The development community has made impressive gains over the past two decades on accountability for foreign assistance and development—monitoring, evaluation, use of data and evidence, and transparency. These instruments have helped to improve the effectiveness of foreign assistance and give U.S. stakeholders greater assurance that it is well used. These accountability gains are grounded in the recognition that solutions for development will not come from Washington, Brussels, or Beijing, but from the country and people who are supposed to benefit from international aid.

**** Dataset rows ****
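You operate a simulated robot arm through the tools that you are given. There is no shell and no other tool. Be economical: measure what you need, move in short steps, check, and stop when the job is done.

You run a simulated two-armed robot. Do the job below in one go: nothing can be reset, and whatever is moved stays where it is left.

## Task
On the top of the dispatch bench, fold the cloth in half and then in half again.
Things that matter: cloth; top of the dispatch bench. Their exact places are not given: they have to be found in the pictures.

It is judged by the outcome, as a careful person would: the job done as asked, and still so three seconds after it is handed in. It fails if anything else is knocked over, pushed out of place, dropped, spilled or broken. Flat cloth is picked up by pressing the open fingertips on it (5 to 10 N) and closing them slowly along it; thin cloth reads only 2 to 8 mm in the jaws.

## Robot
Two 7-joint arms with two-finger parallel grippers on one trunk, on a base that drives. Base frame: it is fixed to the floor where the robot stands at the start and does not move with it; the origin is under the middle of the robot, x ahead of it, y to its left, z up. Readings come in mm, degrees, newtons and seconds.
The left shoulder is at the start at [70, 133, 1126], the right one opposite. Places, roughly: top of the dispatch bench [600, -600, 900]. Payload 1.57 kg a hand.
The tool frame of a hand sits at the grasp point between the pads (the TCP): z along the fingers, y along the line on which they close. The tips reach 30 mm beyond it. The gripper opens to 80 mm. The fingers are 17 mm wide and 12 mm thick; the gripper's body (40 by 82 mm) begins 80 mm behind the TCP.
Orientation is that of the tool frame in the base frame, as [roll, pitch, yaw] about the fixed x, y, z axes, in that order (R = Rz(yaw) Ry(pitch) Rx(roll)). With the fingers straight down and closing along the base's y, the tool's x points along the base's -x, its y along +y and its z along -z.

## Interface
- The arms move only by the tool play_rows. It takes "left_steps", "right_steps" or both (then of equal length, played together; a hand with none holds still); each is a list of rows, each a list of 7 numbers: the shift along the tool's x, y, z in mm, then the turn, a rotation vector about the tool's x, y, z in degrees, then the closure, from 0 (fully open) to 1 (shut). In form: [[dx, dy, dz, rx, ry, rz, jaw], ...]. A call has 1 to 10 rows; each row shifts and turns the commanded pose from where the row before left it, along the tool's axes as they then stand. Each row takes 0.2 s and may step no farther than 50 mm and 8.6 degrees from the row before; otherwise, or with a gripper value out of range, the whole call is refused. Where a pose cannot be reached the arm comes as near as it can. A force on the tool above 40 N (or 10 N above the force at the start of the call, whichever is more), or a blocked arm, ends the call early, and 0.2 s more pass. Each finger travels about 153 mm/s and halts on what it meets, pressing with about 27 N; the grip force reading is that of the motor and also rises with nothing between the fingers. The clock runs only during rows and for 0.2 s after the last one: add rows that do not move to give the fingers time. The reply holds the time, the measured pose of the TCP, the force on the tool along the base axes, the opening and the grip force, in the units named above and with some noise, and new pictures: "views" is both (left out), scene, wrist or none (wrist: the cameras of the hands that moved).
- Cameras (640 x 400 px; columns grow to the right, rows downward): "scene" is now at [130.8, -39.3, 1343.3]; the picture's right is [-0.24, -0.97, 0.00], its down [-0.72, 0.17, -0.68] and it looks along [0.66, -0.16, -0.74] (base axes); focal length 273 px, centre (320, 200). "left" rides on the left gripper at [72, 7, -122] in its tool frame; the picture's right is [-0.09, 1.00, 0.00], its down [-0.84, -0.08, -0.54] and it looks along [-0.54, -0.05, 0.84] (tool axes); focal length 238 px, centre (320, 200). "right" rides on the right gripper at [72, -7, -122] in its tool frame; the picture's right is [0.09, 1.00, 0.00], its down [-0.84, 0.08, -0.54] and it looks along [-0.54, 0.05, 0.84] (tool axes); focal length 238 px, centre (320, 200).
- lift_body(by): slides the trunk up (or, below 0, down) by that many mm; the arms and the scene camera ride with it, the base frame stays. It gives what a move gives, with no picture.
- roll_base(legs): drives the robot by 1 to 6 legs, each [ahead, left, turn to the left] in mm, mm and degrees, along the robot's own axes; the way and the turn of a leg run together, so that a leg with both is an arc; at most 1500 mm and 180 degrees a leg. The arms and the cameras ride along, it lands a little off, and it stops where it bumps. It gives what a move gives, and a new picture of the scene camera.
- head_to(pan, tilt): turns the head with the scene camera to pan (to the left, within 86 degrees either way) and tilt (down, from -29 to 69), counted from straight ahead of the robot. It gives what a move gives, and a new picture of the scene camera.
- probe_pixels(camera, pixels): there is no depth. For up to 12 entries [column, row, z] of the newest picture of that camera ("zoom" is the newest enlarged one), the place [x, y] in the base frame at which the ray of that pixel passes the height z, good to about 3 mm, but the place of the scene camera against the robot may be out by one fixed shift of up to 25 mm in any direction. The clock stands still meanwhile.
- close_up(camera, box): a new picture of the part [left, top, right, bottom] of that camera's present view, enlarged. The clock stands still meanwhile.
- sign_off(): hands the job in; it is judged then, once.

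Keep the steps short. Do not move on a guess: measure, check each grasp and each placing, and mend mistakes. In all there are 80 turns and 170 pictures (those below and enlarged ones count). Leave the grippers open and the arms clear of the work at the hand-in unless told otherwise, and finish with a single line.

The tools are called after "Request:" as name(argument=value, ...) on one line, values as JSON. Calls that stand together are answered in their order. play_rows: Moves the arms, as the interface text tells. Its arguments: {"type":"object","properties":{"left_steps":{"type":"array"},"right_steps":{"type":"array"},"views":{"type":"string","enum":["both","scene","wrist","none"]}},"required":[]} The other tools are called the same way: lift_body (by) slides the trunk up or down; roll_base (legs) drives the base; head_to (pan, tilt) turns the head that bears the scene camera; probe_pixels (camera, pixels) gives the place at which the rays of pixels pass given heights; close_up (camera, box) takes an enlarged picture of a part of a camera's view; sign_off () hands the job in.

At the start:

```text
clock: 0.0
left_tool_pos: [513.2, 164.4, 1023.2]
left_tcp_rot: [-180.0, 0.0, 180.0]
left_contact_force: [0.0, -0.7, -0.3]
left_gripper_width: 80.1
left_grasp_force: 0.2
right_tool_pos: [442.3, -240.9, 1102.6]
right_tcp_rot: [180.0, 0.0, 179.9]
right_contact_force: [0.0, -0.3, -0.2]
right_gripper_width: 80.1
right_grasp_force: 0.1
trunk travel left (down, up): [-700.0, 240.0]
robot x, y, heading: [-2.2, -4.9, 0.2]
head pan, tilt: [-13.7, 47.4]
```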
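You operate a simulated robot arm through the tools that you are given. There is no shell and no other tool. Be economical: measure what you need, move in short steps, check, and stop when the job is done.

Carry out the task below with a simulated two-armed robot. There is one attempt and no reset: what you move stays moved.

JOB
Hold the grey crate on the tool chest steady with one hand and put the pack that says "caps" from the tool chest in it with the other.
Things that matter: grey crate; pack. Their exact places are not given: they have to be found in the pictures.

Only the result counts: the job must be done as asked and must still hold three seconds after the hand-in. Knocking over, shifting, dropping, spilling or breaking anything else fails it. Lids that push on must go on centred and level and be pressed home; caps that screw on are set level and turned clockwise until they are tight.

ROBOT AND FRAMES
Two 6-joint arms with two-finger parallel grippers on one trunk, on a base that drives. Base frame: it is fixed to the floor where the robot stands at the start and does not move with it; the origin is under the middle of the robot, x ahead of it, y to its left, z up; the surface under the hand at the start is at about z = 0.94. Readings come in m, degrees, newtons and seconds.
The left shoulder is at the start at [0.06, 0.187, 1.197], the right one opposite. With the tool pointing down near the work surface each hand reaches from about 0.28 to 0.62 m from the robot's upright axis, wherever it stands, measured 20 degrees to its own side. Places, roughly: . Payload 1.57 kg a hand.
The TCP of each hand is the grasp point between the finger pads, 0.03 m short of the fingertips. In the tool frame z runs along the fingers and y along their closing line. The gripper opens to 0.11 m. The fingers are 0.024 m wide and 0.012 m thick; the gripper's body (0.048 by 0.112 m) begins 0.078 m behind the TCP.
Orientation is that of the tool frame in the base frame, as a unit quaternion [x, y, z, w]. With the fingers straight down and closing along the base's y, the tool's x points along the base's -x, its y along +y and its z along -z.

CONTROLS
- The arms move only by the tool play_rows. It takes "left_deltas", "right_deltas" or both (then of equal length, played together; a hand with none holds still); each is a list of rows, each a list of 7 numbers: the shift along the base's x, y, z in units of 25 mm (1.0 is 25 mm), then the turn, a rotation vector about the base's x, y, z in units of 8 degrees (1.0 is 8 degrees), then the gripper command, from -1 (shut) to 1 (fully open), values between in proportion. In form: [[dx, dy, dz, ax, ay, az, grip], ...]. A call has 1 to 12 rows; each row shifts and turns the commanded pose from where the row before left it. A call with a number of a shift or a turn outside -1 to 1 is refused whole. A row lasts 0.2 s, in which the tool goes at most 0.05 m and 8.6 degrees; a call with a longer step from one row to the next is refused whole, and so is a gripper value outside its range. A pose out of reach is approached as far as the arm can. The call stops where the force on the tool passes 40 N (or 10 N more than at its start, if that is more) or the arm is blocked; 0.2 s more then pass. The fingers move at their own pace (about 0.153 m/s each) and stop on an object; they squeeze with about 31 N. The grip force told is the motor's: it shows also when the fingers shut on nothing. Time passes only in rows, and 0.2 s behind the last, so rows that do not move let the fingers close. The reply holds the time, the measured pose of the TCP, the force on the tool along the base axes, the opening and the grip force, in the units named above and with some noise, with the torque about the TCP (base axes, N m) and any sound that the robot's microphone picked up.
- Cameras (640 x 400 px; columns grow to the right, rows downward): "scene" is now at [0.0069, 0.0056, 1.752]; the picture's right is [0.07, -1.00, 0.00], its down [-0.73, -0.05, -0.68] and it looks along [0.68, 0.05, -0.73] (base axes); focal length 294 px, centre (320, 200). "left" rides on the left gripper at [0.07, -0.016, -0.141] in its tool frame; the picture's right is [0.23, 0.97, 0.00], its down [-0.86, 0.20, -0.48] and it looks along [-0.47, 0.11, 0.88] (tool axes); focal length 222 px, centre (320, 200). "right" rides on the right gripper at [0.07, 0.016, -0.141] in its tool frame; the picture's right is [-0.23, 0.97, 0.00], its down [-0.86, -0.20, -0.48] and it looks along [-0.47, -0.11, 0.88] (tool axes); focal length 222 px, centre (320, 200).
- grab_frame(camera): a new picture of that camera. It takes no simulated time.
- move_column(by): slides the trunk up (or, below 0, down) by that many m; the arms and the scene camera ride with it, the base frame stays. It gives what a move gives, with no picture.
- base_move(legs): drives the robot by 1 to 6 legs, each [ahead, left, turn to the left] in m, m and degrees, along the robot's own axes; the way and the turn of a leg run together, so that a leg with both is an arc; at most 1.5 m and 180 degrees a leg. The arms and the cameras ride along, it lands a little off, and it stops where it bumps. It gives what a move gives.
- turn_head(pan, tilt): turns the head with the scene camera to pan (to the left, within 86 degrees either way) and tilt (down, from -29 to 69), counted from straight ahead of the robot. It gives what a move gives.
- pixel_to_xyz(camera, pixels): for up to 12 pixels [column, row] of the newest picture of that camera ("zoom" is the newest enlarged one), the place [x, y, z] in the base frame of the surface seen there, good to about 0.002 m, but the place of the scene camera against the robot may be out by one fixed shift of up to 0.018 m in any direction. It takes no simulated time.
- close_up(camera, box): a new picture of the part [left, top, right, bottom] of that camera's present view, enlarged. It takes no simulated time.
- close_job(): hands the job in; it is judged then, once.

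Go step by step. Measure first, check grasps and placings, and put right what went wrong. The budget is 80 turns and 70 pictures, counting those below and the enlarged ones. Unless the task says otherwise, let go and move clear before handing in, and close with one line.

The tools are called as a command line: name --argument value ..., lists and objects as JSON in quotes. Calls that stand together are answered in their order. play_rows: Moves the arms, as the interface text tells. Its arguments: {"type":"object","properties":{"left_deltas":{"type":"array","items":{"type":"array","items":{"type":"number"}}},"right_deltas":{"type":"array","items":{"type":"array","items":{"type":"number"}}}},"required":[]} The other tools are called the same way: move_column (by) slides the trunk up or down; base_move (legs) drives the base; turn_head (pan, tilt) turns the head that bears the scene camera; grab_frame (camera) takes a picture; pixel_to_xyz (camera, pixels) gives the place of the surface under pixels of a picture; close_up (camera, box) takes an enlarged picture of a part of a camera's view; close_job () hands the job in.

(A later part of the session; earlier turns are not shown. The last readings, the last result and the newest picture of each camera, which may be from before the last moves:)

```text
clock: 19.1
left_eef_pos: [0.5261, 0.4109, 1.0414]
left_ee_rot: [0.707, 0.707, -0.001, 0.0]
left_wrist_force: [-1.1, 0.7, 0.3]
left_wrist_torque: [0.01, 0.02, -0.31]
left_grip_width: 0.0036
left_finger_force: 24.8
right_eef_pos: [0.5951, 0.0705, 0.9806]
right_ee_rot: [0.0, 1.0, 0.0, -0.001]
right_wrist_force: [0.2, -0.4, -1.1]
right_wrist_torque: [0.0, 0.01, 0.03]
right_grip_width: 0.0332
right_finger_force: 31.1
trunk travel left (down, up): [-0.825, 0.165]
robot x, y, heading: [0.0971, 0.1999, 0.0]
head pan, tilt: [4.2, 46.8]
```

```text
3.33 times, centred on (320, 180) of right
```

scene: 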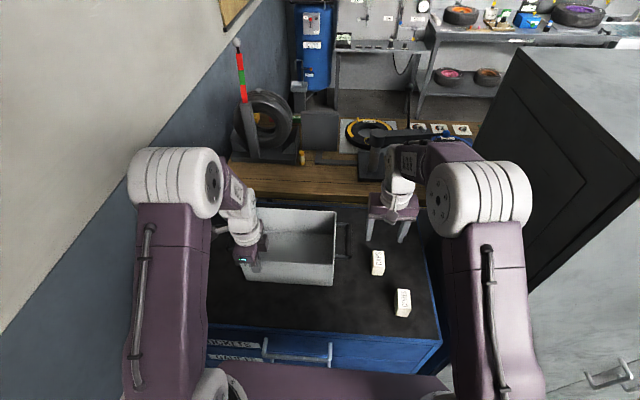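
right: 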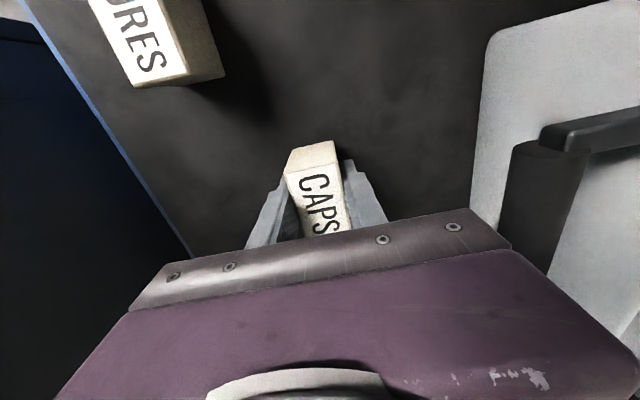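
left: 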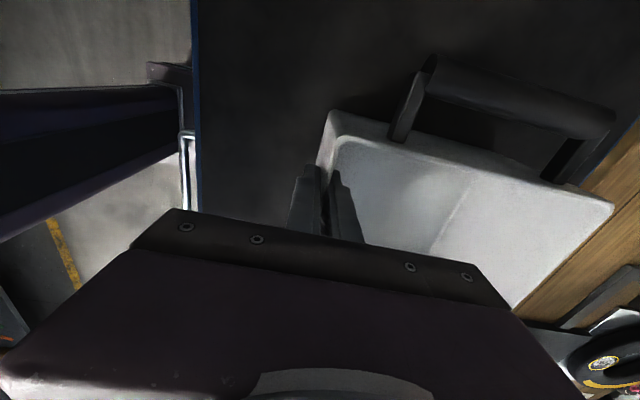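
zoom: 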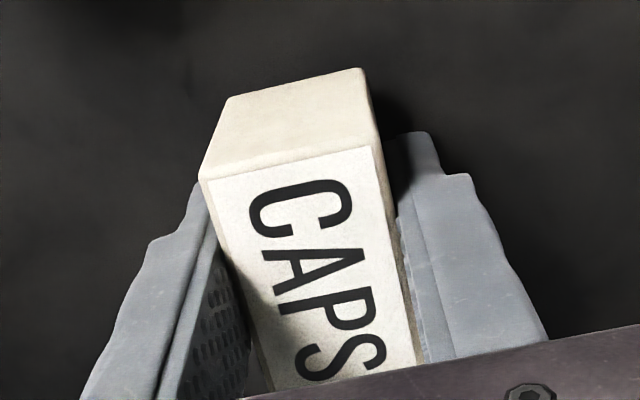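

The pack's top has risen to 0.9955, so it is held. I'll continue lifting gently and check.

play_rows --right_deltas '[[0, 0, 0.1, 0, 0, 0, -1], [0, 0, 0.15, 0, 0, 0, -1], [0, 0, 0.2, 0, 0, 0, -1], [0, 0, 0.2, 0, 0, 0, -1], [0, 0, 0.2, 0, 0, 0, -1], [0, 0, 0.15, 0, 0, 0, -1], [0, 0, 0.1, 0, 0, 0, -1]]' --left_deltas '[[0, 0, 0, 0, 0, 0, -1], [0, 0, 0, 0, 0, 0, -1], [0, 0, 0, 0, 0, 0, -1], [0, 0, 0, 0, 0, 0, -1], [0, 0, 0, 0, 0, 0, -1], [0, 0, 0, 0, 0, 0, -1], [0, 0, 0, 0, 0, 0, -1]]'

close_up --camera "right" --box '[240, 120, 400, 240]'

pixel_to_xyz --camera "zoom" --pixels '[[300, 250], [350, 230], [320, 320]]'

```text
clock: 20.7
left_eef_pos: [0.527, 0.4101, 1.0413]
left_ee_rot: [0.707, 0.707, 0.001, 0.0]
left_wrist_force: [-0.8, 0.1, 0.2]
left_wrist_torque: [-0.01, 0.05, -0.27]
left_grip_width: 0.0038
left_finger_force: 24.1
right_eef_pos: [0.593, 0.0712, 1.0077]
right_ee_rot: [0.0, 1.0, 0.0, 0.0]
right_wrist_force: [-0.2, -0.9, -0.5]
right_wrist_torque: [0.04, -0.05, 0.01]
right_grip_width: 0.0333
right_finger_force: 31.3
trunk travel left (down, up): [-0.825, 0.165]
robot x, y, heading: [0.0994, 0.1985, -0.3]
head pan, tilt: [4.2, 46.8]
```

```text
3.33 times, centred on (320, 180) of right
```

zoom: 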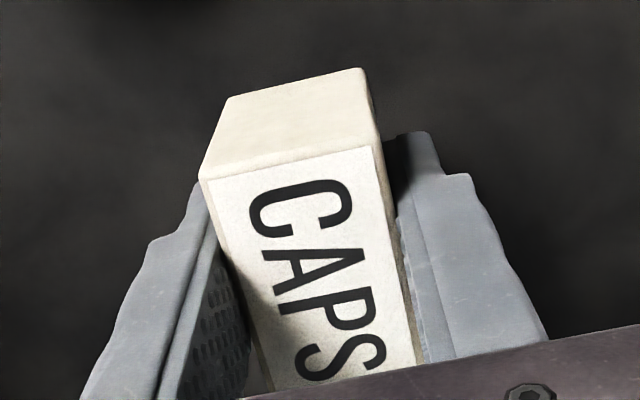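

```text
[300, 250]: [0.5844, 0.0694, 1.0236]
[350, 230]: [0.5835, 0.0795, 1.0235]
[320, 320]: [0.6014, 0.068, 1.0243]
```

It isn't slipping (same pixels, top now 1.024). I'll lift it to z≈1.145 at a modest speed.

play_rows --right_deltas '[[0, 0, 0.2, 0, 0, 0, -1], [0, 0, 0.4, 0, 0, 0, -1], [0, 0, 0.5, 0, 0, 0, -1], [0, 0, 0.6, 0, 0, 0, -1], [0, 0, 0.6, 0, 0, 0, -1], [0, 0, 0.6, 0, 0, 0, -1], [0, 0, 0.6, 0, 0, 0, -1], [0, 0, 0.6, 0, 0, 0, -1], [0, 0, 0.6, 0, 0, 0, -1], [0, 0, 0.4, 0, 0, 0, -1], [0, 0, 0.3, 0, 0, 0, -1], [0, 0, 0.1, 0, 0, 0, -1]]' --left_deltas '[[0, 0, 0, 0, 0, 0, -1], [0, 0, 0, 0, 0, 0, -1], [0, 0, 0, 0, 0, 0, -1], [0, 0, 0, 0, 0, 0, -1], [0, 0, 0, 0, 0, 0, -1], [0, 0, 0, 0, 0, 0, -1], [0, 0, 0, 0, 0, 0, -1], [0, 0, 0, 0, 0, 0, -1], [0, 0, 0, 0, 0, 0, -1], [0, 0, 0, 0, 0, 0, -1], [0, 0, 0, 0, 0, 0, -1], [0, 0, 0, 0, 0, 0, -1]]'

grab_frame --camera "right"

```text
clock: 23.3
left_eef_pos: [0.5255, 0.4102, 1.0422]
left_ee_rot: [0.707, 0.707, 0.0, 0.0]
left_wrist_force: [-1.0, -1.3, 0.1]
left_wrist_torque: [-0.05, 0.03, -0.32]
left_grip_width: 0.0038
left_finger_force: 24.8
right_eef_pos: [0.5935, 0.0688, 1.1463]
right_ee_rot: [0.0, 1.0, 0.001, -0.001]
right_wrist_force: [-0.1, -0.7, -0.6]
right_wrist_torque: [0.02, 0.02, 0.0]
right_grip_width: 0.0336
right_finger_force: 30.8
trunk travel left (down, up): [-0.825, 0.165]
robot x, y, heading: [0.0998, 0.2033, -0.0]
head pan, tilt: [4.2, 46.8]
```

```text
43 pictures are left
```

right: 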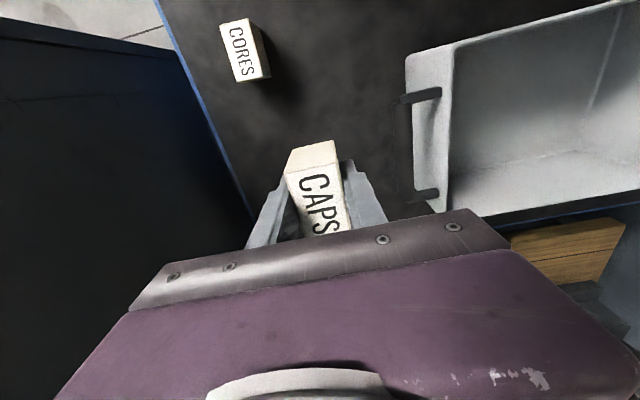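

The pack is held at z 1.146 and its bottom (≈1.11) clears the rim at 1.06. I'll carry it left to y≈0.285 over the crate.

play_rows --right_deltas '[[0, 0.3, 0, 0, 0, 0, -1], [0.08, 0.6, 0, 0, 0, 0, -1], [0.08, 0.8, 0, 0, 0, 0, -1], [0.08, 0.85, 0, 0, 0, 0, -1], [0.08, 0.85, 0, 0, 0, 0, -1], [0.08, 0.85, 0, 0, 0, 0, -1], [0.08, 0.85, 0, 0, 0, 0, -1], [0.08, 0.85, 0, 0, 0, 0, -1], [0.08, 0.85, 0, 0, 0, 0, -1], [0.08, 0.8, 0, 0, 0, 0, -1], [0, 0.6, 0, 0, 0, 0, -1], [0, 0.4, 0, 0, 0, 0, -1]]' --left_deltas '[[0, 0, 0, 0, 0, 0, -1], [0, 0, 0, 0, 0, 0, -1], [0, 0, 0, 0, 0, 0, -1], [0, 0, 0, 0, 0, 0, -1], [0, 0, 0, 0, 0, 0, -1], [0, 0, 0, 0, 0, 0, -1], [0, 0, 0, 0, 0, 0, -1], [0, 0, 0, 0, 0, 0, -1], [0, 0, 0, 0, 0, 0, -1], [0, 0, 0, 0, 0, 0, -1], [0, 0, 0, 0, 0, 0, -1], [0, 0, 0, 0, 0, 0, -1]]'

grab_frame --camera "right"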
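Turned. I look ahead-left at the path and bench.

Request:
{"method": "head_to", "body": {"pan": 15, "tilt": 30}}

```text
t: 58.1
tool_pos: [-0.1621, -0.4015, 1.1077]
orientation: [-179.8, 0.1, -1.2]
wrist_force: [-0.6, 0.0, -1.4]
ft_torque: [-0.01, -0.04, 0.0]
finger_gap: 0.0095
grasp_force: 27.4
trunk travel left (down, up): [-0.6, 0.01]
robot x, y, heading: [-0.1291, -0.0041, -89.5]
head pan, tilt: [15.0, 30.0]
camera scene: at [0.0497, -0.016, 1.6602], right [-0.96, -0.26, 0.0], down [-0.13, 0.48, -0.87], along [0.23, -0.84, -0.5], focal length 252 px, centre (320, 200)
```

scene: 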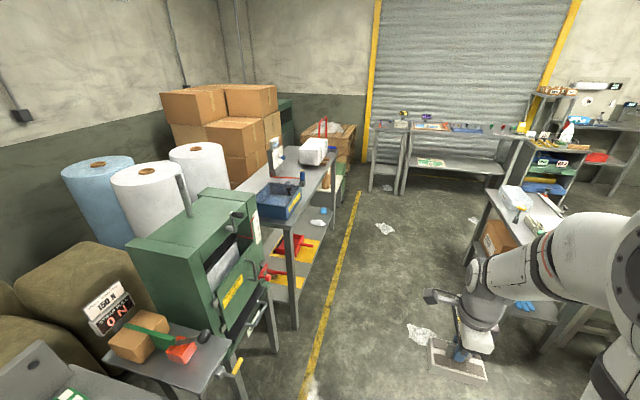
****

An initial milestone in accountability policy was the Bush administration’s establishment in 2004 of the Millennium Challenge Corporation (MCC) as an institution built on the use of specific good governance criteria to determine who could qualify as a recipient. Once selected, MCC co-designs programs with the recipient government, ensures they are grounded in rigorous assessments and evaluations, and makes criteria and findings publicly available. The establishment of the President’s Emergency Plan for AIDS Relief (PEPFAR) in 2003 and its rigorous use of data was another stepping stone.

The Obama administration continued this trend, especially with evaluation and transparency of aid information. The U.S. Agency for International Development (USAID) issued a first-class evaluation policy in 2011 and significantly ramped up the use of evaluations, with over 1,100 since the adoption of the policy. The administration introduced evaluation requirements for all foreign assistance agencies, which—other than USAID and MCC—lacked the practice of using evaluations. The Obama administration also committed to aid transparency, joining the International Aid Transparency Initiative (IATI) and directing all agencies engaged in foreign assistance to make aid data publicly available.